Per rav David Stav, responsabile dell’organizzazione rabbinica Tzohar, anche un altro dato è importante: “La ricerca mostra come gli ebrei israeliani desiderino praticare il loro ebraismo, ma anche come vogliano farlo senza che le istituzioni dello stato possano entrarvi. Preoccupante per me è che se non riusciamo a trovare un modo per gestire questa inquietudine per il rapporto fra ruolo dello stato e religione stiamo essenzialmente creando la ricetta perfetta per arrivare a due stati ebraici all’interno della stessa nazione”.

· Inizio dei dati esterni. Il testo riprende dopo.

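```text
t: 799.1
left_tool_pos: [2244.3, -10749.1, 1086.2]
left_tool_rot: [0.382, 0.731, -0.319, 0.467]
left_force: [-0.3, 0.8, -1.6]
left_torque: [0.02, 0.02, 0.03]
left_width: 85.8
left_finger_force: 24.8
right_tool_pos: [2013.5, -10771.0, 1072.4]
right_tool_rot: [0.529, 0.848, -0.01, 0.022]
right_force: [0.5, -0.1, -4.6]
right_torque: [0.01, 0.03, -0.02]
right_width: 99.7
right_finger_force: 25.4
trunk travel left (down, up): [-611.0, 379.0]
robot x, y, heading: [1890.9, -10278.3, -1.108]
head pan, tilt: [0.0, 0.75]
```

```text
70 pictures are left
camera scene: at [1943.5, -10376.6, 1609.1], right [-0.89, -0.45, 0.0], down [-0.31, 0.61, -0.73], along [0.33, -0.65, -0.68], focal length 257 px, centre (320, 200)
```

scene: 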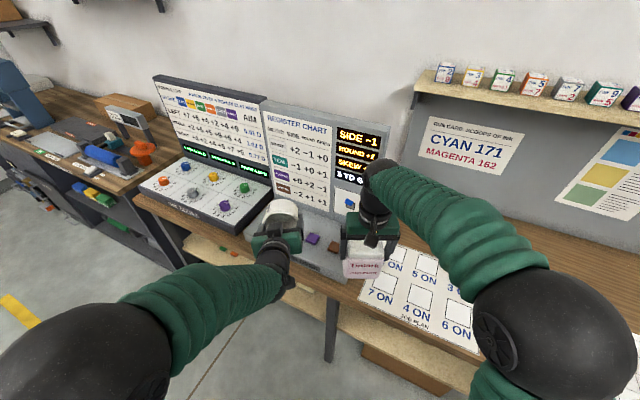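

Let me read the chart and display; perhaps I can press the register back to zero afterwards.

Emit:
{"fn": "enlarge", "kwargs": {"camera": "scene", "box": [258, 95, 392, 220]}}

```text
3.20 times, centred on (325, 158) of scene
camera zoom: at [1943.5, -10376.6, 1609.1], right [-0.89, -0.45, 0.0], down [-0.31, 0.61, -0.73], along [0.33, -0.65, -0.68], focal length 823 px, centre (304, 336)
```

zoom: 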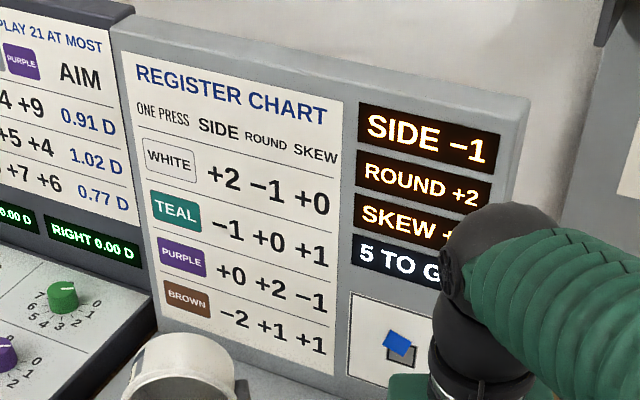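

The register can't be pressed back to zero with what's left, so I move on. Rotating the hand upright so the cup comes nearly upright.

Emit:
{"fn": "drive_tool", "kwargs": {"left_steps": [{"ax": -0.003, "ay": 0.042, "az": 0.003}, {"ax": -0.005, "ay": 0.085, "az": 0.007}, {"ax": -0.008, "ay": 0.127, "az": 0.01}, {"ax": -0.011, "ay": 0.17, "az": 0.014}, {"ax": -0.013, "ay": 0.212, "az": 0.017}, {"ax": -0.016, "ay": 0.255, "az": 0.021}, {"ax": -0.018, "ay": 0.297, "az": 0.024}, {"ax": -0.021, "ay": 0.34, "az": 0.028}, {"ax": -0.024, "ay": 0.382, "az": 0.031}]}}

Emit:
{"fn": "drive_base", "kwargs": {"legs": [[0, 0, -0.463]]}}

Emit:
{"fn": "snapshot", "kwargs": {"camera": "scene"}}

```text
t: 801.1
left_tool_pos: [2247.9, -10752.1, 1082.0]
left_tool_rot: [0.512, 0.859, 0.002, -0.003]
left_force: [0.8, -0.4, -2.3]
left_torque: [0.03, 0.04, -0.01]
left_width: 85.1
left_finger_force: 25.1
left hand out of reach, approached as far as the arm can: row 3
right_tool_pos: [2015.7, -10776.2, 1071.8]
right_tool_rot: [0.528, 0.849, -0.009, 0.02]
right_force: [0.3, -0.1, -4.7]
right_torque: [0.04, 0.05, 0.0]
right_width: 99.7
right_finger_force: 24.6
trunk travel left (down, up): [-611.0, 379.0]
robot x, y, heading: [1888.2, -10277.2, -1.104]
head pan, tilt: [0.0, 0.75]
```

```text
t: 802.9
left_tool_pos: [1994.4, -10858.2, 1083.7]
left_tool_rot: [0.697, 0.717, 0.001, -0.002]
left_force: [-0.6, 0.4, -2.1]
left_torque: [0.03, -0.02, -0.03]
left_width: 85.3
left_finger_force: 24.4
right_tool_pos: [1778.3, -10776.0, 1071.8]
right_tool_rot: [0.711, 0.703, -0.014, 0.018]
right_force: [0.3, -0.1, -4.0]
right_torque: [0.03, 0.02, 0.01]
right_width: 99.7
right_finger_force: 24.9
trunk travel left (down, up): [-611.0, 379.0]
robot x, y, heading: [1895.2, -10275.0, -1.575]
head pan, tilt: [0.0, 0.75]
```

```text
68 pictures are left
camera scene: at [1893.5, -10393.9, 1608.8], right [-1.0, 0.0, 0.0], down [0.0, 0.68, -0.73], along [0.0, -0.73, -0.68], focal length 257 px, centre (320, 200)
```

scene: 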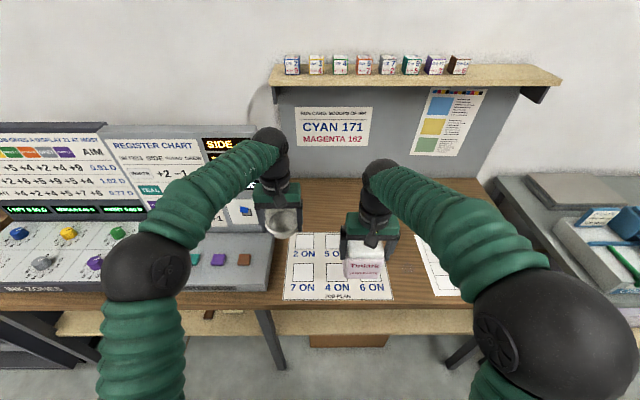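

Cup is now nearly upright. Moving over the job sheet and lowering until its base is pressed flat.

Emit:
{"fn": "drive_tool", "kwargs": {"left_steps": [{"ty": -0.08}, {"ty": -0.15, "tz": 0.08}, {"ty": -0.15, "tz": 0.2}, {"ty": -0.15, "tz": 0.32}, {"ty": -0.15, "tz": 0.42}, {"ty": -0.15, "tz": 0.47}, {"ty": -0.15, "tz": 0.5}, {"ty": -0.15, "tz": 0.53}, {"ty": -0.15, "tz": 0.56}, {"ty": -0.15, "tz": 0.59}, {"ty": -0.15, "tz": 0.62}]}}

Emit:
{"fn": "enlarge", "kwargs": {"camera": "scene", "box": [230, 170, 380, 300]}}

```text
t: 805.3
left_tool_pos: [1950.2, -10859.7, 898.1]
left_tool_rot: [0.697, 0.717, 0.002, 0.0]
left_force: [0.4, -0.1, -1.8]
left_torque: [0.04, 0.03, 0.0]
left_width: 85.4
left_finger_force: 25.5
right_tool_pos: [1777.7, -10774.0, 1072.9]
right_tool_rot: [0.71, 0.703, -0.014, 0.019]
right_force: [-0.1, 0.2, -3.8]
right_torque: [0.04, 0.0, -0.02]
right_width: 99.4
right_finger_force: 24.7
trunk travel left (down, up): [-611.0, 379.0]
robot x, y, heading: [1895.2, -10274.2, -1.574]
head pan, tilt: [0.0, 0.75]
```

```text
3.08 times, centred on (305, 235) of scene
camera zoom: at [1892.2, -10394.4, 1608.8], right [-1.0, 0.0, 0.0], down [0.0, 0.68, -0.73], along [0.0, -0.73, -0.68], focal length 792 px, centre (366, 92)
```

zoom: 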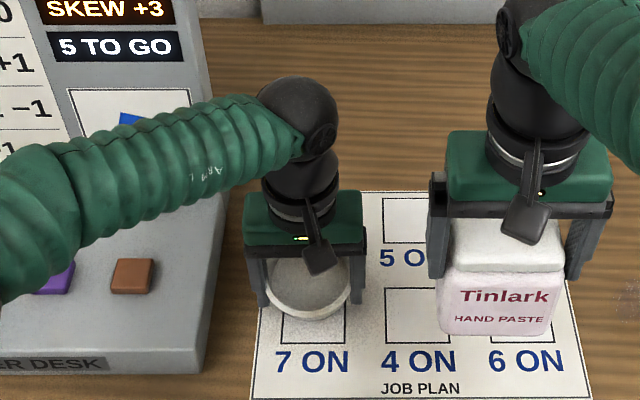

I risultati della ricerca Pew sono una grande opportunità per analizzare la natura stessa delle conflittualità fra religione e stato in Israele: i dati mostrino come le divisioni ci siano e siano tante, e come la parte religiosa e quella laica della società abbiano una visione contrapposta di cosa dovrebbe succedere nel momento in cui ci si trovasse di fronte a una contraddizione fra le leggi dello Stato e la halakha. Non sono però posizioni monolitiche come ci si potrebbe invece aspettare, e non sono in discussione solo il rapporto fra i gruppi, ma anche la libertà di religione e l’accesso alle istituzioni dello stato e, senza arrivare a un vero e proprio scontro fra ebraismo e democrazia è evidente come i problemi aperti siano molti. Come ha immediatamente sottolineato il presidente Rivlin vanno affrontati presto, subito, prima che sia troppo tardi.